PASSAGE GIVEN:
---------------

This is one paper that I wrote for my college applications. I said long ago that I wanted to start putting my writing on my site, so with my having to redo my portfolio for SCAD (Savannah College of Art and Design) I've found a bunch of old papers. I 'll probably post one every sunday, since most sundays I don't have a whole lot to write about.

Topic:
John Keats said, “Even a proverb isn’t a proverb to you till your life has illustrated it.” Please tell about an experience in your own life which illustrated a proverb, maxim, or quote that has special meaning to you.


Who ever said, “One never realizes what it is they have until it’s gone,” is a genius. Though I doubt if they’d realized the power of this simple truth at first, but then again does anyone truly realize this until they’ve lost someone near and dear to their heart? I have been told this many a time, yet have never taken it to heart. But believe me; I would know I lost someone that meant a great deal to me, a young lady who was a good friend of mine. Don’t ask me her name, as I’m not willing to tell, my story however, is yours to hear if you wish.

I remember I first met her several years ago on a mid-summers day. I was at the pool with several friends, when this group of girls approached us. They knew my younger brother and were curious as to my true relation to him, and as that summer turned to fall and in due time, winter; we all got to know each other.
One of the girls and I became close friends but, once school started and the pool closed, we didn’t get to see each other, having our own lives to deal with. This is how the years progressed; summers were reserved for hanging out either with just her, or her with the whole group at the pool. And in the fall we parted ways, peering ever forward to what the next summer would convey to our adventure seeking hearts. It wasn’t long ago now that all of this changed.

We were in the park, on one of our frequent walks; it was just her and I. Suddenly, she turned to me and asked why I’d never kissed her, explaining that she had never spent this much time with a guy who hadn’t tried to hit on her. Well, this was a rather awkward situation for me. I’d never thought about it like that, still she was right. Neither of us had thought the other to be a best friend, which would be a highly logical reason for our hanging out so much; nor had we looked at each other as being boyfriend/girlfriend nonetheless, I cannot say that I was not attracted to her. Not knowing exactly how I should reply. In one hand our friendship; the other, how much I really liked this girl and how much I enjoyed just being around her. I froze panicked and we ended up going our separate ways. This happened several times, until one day I thought “to hell with it, I like this girl and she must obviously like me if she’s being this blatant about a kiss”, so I leaned in and kissed her. The walk back to her house seemed endless, neither of us knew what to say next, and upon reaching my own home I still saw the whole happening as a pleasant excursion from reality. My vacation however, soon turned to an obsidian nightmare.

Our relationship started out like any other, the novelty of it, similar to that of a tropic sunset. Then, as in life, the sun retreated to its hovel and the shadowy twilight was set into motion. It began with petty arguments, “We hung out with your buddies last night, let’s go to lunch with my friends instead,” and the next thing I knew it was, “This just isn’t working anymore.” Maybe I should have compromised more, or maybe she should have, maybe it was just time to start seeing other people, but no matter the reason, the end was very ugly. We both ended up just saying that we didn’t want to see each other anymore.

---------------

STATED TASK 1: Extract from the passage given the words running from "I remember I" to "of this changed.".
STATED TASK 2: Take up the passage given again after its last words.

DATA EXTRACT:
---------------

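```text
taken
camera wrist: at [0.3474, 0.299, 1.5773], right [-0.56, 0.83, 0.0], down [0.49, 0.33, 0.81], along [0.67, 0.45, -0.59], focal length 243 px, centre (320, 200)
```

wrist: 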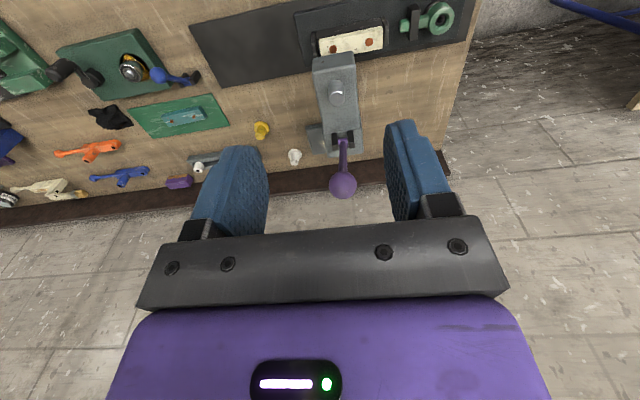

---------------

OUTPUT 1:
I remember I first met her several years ago on a mid-summers day. I was at the pool with several friends, when this group of girls approached us. They knew my younger brother and were curious as to my true relation to him, and as that summer turned to fall and in due time, winter; we all got to know each other.
One of the girls and I became close friends but, once school started and the pool closed, we didn’t get to see each other, having our own lives to deal with. This is how the years progressed; summers were reserved for hanging out either with just her, or her with the whole group at the pool. And in the fall we parted ways, peering ever forward to what the next summer would convey to our adventure seeking hearts. It wasn’t long ago now that all of this changed.

OUTPUT 2:
And there you have it; here I am remorseful for the choices I made, wishing that it could have stayed at friendship. What happened to her you ask? To be honest, I can’t enlighten you on this. We’ve talked a few times trying to patch things up between us, and at this point I really miss her. I miss our walks in the park, I miss talking to her, and I miss just hanging out. I mean we spend our lives seeking to find that one person who we don’t get sick of seeing as they grow old, that one person who we could spend the whole day with and still wonder “what should we do tomorrow” at the end of the day, that one person who we never tire of seeing their face or hearing their voice. And here I am having realized brilliance; here I am having finally realized how much one can miss that which they once had.

>> Alan spun round and round on 11/23/2003 10:13:00 AM (0) comments


::11.19.2003::



Warning : Sappy!!!



DISCLAIMER *** This entry contains material meant for either a specific person, or material that I’ve written and feel that I should publish. Thank you very much; you may continue reading at your own risk. *** DISCLAIMER

A person that I hold very dear to me asked recently what my philosophy was on the ‘ideal place to live’. The answer that I gave this person was what they wanted to hear, and not what I meant. I’m writing this now to give them my real answer.

The here, the now, the present, this very year, this very day, this very hour, this very second; these are the ideal places to live. Wherever one is when they are truly happy, whatever they’re doing, however they perceive the things around them, but most importantly of all (at least to me), who it is that they are with. If you haven’t gained this knowledge of me by now, those who I surround myself with day in and day out are what makes me the happiest and for nearly six years I’ve never been happier than when you’re near. I’ve found people that have come close, but none have been exactly the same as when I’m with you. I told you once that I didn’t want to say three words because I didn’t want to end up being a person who flung them around to get his way, it’s often funny how similar we are to the things we so dislike. I may say ‘I love so-and-so’, but not the way that I love you. The connection that I have with these people is completely different.


Sarah always has her own way of taking something so simple, like a back wood road or a drive to the store, and turning out some mystifying secret in such form and fashion, that one cannot help but melt.

Kristen was always smart and trustworthy. And wise, let us not forget wise, I could always turn to her whenever I had a problem.

Kori was bubbly and fun, you could always expect to have a good time with her around, and come away with more than expected.

Ash was flirty relished in it and knew exactly what she fancied, this was what was great about her, no matter how hard you try, one couldn’t get her to say exactly what it is she desired.

Amy was mysterious and intriguing, she was always so quiet one couldn’t help but want to know what was behind those eyes.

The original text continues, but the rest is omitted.